**TASK REQUIREMENTS**:
a. Repeat the span of the provided text whose first words are "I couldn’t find" and whose last words are "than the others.".
b. Produce the text that comes next in the provided text.

**PROVIDED TEXT**:
<<<<
Author Q&A
1. At first, The Art of Falling was self-published. Why did you decide to do this, and what tips would you offer to someone thinking of doing the same?
I couldn’t find a publisher. For nearly three years I edited and rewrote and sent it to different literary agents and, occasionally, direct to publishers. Some loved it, but still nothing happened. No-one actually said it couldn’t be published because it was a bad book. It was so frustrating because I had been published before and knew that this was far better than the others.
My best advice to anyone considering doing the same is to engage a professional editor and proof-reader, to invest in the best quality production and cover you can afford, and – probably most important – to steel yourself to be fearless about getting your book into shops and getting media coverage for it. You also need to be absolutely certain that the company you choose to print your books also has the capacity to distribute them into shops and fulfil orders efficiently
2. The Art of Falling contains many detailed descriptions of Italy. Why did you choose Italy as the setting of your novel?
The idea for the novel came to me when I read a single paragraph in a newspaper about the project to stabilize the Leaning Tower of Pisa. With that as my starting point, it was inevitable that Italy would be the setting! The more I mulled over the idea, I realized I had spent a great deal of time in Italy over the years, both in summer and winter; that it was somewhere I had always been drawn to, almost without realizing it – and that was the germ of Tom Wainwright’s repressed yearning for his lost Italian life.
3. Your novel is set in a small Italian village during the war, how much research did you do for the book and how difficult was it to find the information that you needed?
Research for the novel – mainly from old out-of-print books from a second-hand shop – took about six months before I started writing, and then continued right through two years of writing (my daughter was very young at the time, and I was only able to work two days a week). I loved the research. A strange kind of synchronicity seemed to occur whenever I needed inspiration, or the answer to a question: there would be another article in a newspaper about Pisa, or one about wartime atrocities in the region (at the time the Italian authorities, just as in the book, were opening long dormant files). Then I was also lucky enough to have an introduction to a veteran who had fought with the 8th Army in Italy, who generously provided much detail and background information. I took my notebooks on family holidays to Tuscany and Umbria, where we moved around to stay in different places (the central farmhouse Le Macchie is a composite of these) and spent time in Pisa and Volterra. That part of the research was pure pleasure!
4. The Art of Falling contains many references to astronomy. Is this a particular passion of yours and why do you focus on it so much in your novel?
>>>>
**SOURCE EXCERPT**:
<<<<
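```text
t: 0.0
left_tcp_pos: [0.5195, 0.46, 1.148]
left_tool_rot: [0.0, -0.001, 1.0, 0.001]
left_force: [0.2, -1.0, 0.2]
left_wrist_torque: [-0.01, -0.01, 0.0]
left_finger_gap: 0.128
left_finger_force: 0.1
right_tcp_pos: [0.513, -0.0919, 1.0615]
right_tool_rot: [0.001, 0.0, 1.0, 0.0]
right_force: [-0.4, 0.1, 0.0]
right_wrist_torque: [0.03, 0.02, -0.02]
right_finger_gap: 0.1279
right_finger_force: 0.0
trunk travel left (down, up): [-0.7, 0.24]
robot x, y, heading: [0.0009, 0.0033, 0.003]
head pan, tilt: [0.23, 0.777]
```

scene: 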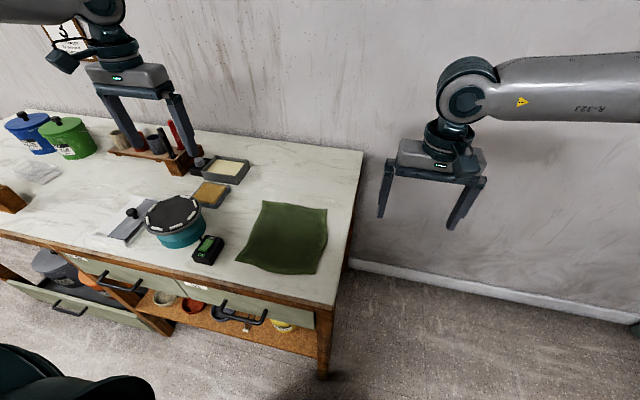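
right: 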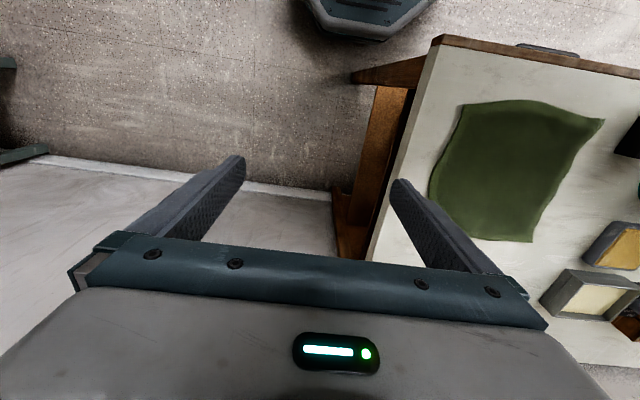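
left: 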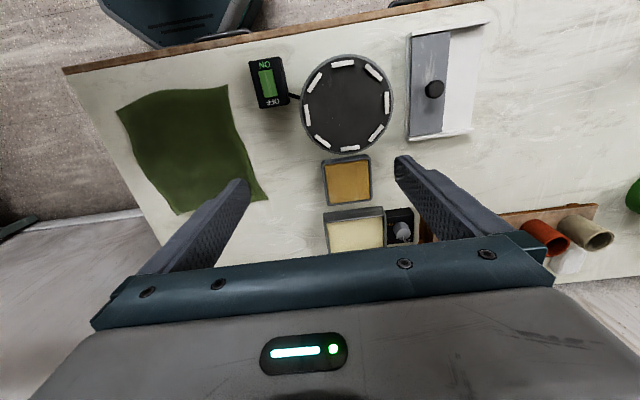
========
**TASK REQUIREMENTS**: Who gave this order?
>>>>
**PER-TASK ANSWERS**:
a.
I couldn’t find a publisher. For nearly three years I edited and rewrote and sent it to different literary agents and, occasionally, direct to publishers. Some loved it, but still nothing happened. No-one actually said it couldn’t be published because it was a bad book. It was so frustrating because I had been published before and knew that this was far better than the others.

b.
Not really a particular passion, more a normal curiosity about the stars and the universe. In the novel, it is linked to the Leaning Tower, because the astronomer and scientist Galileo was famously supposed to have conducted an experiment there to discover whether a lighter or heavier object would fall to the ground faster. There is much debate over whether he actually did drop these objects from the tower, or whether he simply did a Thought Experiment – where logic dictates that two apparent facts cannot both be true at the same time. This is the pattern of reasoning that Isabel tries to grapple with when she is feeling that she will never find out what happened to her father. She comes to the conclusion that at least one fact she has always accepted must be untrue, for Tom cannot be both alive and dead.
Elsewhere in the book, the stars become a symbol of displacing true emotion rather than the usual romantic metaphor, such as when Giuliana’s father gets out his vast old science book to keep the conversation going while he is making sure Tom is not alone with his daughter, or Isabel watches the meteor shower while worriedly watching out for Tom the night he never returns home.
5. The Tower of Pisa is quite a prevalent motif in the novel, why is this?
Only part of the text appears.